• **Exercise task**
Write out exactly, with no other output, the lines below from the one that contains "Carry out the" through the end. Put each line that is not blank into a JSON list as a string.

• **Supplied material**

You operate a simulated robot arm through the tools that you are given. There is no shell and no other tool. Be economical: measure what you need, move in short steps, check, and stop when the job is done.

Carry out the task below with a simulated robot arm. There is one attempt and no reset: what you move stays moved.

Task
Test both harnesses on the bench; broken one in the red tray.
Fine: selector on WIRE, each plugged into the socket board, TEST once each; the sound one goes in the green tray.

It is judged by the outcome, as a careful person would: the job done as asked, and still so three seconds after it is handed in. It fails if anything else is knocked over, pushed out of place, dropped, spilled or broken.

• **Result for this task**
[
  "Carry out the task below with a simulated robot arm. There is one attempt and no reset: what you move stays moved.",
  "Task",
  "Test both harnesses on the bench; broken one in the red tray.",
  "Fine: selector on WIRE, each plugged into the socket board, TEST once each; the sound one goes in the green tray.",
  "It is judged by the outcome, as a careful person would: the job done as asked, and still so three seconds after it is handed in. It fails if anything else is knocked over, pushed out of place, dropped, spilled or broken."
]